• Aim
Filter the entries and keep only the lines where the string "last" appears.

Robot agent transcripts:
--- START ---
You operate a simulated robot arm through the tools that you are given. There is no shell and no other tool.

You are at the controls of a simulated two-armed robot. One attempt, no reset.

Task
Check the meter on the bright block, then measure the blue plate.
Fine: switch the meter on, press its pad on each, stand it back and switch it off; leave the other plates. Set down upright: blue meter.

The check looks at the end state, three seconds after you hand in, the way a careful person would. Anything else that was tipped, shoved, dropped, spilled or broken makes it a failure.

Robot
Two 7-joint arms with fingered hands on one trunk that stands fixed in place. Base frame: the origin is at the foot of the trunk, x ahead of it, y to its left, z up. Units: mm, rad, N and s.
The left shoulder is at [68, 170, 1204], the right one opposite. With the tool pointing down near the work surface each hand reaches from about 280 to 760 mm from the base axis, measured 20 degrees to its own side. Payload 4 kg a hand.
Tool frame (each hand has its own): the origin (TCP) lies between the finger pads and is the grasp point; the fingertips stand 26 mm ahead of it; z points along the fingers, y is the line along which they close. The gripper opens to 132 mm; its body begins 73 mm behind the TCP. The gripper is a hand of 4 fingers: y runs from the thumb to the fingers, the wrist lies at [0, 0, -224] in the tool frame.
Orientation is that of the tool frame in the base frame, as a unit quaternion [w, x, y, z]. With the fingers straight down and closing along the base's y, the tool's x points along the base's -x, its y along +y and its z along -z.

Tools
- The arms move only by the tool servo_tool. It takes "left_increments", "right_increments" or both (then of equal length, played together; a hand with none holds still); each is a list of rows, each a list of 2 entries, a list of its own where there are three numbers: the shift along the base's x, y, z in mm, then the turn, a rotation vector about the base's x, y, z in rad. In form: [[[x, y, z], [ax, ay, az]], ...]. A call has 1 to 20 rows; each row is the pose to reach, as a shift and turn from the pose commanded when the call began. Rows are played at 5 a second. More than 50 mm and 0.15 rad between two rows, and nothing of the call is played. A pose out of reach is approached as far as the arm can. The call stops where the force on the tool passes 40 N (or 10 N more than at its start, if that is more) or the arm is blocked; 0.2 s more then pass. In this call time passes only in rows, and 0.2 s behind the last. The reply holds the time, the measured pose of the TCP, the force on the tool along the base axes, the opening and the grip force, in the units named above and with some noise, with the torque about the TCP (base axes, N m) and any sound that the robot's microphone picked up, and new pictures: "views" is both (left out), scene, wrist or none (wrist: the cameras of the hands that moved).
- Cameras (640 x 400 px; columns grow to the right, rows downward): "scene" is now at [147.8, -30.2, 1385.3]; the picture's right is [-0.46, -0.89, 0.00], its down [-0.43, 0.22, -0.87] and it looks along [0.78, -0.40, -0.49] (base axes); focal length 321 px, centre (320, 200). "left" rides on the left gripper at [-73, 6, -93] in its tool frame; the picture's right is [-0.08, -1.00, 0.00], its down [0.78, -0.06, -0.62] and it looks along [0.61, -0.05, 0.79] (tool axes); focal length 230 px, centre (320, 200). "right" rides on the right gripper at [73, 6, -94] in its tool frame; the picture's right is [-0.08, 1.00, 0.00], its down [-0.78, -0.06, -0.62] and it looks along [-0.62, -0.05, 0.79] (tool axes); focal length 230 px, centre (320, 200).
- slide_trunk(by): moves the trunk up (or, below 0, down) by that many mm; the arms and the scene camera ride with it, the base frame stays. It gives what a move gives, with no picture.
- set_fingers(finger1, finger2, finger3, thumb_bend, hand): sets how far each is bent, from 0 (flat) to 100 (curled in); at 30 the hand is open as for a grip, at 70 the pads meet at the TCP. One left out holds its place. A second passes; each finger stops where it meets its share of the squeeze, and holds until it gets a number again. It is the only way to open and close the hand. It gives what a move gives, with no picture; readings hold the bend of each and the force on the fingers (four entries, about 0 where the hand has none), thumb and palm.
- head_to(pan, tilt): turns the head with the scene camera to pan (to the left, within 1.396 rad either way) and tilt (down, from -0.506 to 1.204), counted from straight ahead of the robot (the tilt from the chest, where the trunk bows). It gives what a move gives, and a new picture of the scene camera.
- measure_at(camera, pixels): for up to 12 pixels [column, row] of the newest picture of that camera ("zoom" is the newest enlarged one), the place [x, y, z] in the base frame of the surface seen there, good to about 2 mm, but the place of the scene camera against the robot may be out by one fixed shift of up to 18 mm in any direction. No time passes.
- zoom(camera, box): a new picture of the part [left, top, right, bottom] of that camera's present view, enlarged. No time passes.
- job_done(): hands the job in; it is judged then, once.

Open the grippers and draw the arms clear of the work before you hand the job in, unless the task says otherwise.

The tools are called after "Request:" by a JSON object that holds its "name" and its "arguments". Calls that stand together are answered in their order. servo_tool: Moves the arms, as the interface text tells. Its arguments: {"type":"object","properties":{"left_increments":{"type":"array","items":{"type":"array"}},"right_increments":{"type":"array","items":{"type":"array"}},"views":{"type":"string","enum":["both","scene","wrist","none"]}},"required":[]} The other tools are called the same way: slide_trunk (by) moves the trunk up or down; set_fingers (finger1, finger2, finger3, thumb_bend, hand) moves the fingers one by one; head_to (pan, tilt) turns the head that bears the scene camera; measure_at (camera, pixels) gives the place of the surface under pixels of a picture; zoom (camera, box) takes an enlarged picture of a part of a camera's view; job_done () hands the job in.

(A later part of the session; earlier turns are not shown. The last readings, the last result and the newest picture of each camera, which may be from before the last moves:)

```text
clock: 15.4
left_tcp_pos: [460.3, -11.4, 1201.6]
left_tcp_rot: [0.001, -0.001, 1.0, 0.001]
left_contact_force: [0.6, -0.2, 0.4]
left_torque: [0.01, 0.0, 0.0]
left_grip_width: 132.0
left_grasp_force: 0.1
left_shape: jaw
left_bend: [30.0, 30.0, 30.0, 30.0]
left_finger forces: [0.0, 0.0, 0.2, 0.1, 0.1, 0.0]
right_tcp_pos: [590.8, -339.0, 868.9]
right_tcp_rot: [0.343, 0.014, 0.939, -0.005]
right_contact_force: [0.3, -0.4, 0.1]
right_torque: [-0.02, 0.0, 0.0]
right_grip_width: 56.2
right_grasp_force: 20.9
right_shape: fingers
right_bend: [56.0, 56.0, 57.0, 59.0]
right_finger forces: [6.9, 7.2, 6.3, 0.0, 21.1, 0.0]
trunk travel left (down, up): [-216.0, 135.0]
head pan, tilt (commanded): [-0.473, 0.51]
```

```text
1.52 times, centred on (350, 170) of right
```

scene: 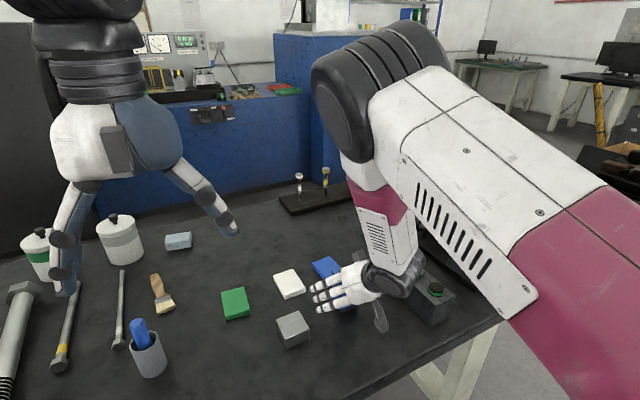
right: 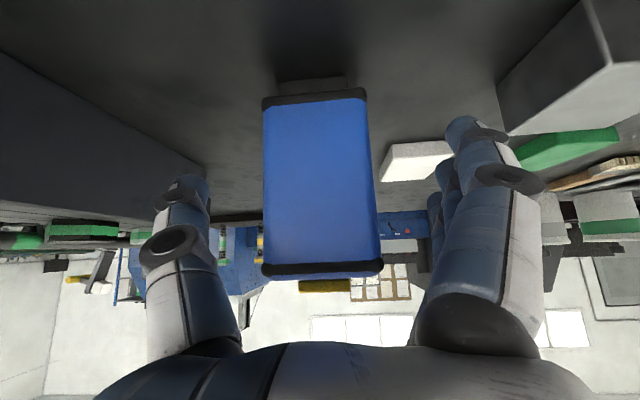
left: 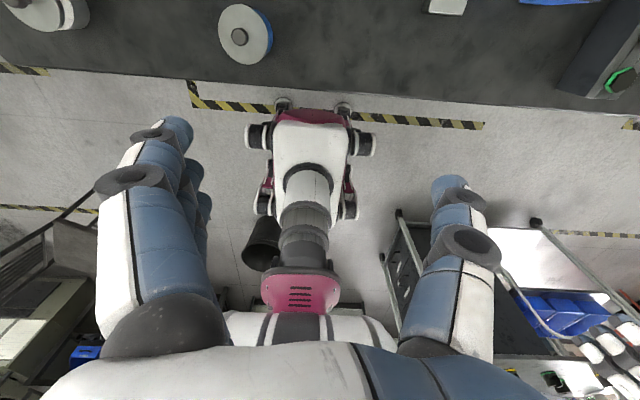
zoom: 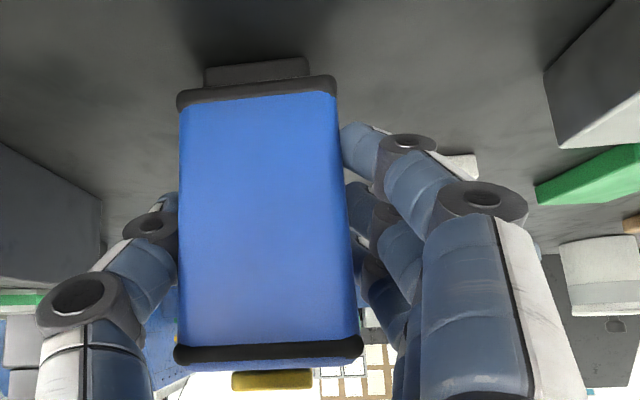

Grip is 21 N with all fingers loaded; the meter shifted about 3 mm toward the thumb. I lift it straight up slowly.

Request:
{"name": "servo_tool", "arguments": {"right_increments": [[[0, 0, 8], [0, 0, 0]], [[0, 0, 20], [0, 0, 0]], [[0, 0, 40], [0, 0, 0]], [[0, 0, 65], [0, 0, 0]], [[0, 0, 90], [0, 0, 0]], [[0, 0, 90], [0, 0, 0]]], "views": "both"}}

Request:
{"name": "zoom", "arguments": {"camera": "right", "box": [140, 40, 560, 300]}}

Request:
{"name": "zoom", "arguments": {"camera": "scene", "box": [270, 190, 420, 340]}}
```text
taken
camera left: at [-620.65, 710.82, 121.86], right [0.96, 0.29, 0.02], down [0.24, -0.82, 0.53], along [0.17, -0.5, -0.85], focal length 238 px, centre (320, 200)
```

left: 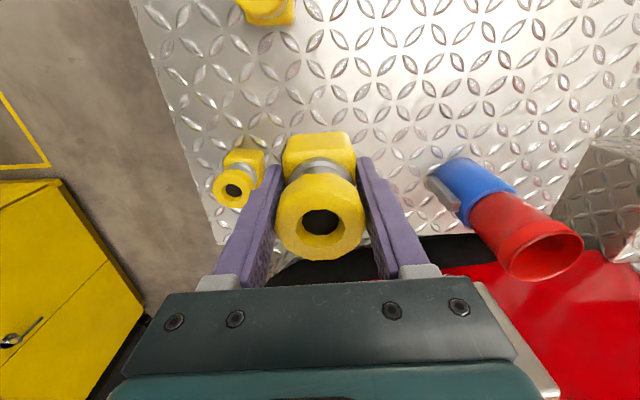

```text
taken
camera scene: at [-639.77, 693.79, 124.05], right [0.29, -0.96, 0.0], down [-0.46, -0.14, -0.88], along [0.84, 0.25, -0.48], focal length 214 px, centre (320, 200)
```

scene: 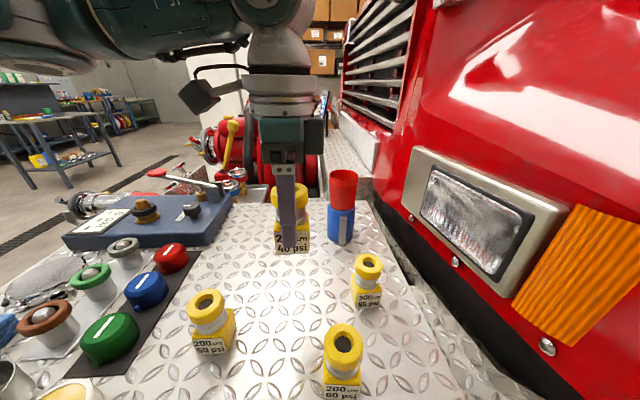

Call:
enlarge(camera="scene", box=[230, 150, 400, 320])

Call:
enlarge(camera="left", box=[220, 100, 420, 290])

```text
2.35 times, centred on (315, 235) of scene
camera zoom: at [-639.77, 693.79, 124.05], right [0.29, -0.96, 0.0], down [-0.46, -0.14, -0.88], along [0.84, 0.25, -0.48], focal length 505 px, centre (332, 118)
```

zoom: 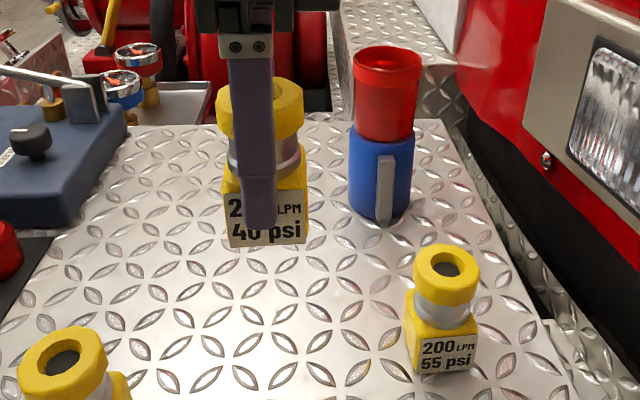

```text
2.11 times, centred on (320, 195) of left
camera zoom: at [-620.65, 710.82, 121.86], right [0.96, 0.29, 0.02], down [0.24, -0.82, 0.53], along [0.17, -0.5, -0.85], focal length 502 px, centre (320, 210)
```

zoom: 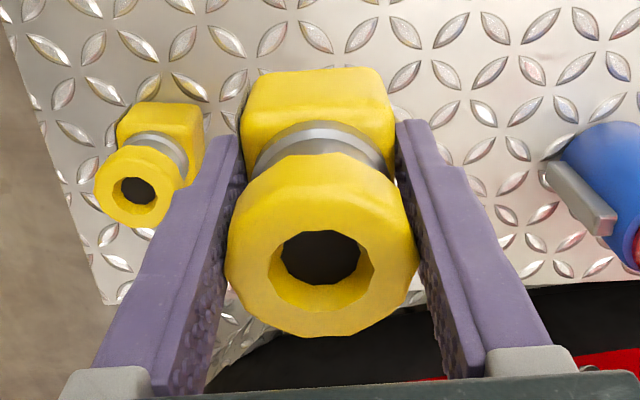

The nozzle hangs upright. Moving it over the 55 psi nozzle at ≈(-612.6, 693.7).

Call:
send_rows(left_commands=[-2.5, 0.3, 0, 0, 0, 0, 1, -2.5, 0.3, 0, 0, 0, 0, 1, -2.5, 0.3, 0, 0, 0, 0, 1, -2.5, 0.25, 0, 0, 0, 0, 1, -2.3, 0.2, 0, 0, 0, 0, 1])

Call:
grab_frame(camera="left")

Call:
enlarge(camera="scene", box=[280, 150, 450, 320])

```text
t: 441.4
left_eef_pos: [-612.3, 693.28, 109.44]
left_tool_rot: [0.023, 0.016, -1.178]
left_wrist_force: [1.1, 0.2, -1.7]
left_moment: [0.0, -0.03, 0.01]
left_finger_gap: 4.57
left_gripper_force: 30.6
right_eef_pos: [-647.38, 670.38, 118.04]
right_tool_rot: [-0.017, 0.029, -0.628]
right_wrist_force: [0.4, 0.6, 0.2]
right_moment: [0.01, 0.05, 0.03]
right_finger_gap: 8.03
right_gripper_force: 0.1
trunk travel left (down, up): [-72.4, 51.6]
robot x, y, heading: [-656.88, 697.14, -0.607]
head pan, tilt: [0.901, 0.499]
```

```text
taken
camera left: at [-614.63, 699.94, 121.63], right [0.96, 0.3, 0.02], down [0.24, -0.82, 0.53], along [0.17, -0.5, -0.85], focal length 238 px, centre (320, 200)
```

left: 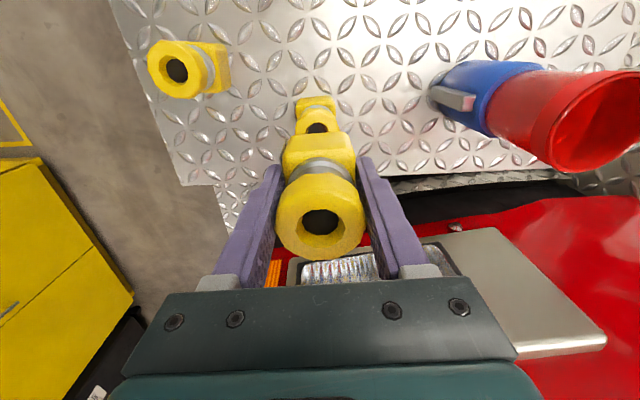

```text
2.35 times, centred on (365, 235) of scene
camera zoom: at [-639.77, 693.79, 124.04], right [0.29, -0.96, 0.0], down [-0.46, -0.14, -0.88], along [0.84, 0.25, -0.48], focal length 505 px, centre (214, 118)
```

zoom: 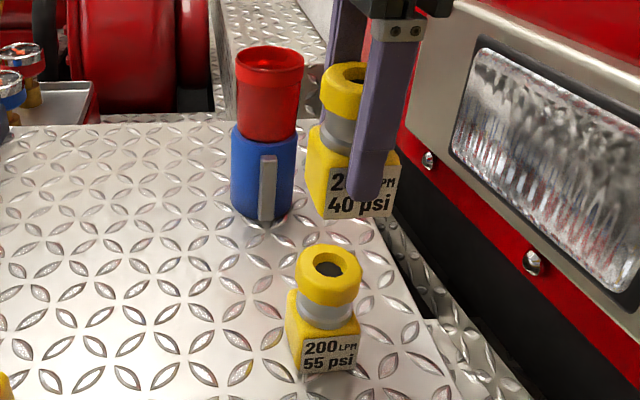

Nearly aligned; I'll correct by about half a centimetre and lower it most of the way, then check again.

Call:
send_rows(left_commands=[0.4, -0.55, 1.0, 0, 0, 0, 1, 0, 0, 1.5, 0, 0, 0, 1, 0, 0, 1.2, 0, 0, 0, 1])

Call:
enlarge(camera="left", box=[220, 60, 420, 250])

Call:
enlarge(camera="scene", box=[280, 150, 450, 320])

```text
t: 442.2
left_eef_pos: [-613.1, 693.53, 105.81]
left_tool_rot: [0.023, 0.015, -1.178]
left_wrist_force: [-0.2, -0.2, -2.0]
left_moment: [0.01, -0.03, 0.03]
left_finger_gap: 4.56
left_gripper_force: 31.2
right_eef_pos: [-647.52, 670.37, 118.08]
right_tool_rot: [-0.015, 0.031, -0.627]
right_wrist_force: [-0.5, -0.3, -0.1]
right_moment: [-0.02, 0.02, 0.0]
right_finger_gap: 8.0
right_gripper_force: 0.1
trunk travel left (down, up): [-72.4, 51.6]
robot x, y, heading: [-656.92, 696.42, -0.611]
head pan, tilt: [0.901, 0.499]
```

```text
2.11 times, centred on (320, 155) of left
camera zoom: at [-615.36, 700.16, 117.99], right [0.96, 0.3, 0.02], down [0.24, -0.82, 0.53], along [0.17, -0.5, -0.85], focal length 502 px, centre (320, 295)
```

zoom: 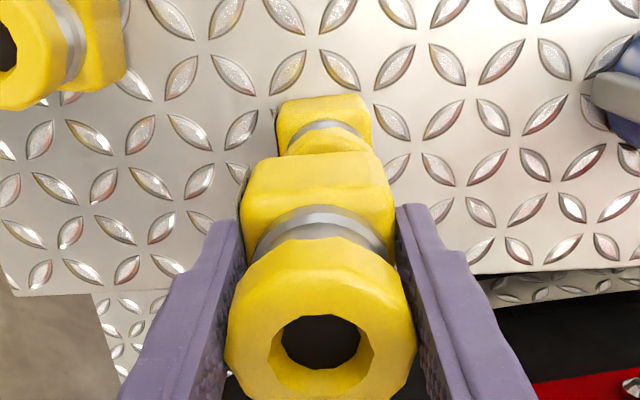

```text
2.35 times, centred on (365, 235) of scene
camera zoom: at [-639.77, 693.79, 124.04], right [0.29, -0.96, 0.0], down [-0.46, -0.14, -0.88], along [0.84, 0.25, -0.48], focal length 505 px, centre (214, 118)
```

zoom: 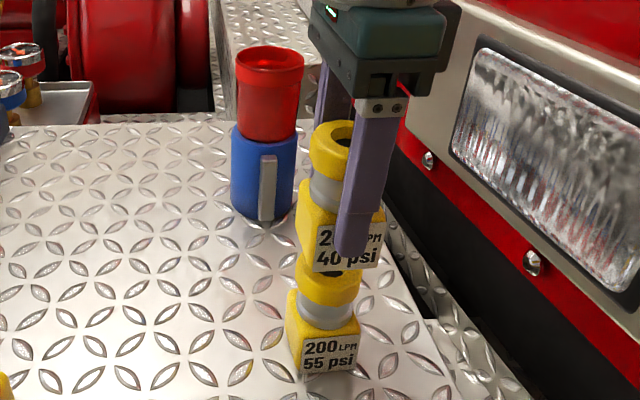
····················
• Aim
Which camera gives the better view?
--- END ---
• Result for this exercise
- The arms move only by the tool servo_tool. It takes "left_increments", "right_increments" or both (then of equal length, played together; a hand with none holds still); each is a list of rows, each a list of 2 entries, a list of its own where there are three numbers: the shift along the base's x, y, z in mm, then the turn, a rotation vector about the base's x, y, z in rad. In form: [[[x, y, z], [ax, ay, az]], ...]. A call has 1 to 20 rows; each row is the pose to reach, as a shift and turn from the pose commanded when the call began. Rows are played at 5 a second. More than 50 mm and 0.15 rad between two rows, and nothing of the call is played. A pose out of reach is approached as far as the arm can. The call stops where the force on the tool passes 40 N (or 10 N more than at its start, if that is more) or the arm is blocked; 0.2 s more then pass. In this call time passes only in rows, and 0.2 s behind the last. The reply holds the time, the measured pose of the TCP, the force on the tool along the base axes, the opening and the grip force, in the units named above and with some noise, with the torque about the TCP (base axes, N m) and any sound that the robot's microphone picked up, and new pictures: "views" is both (left out), scene, wrist or none (wrist: the cameras of the hands that moved).
(A later part of the session; earlier turns are not shown. The last readings, the last result and the newest picture of each camera, which may be from before the last moves:)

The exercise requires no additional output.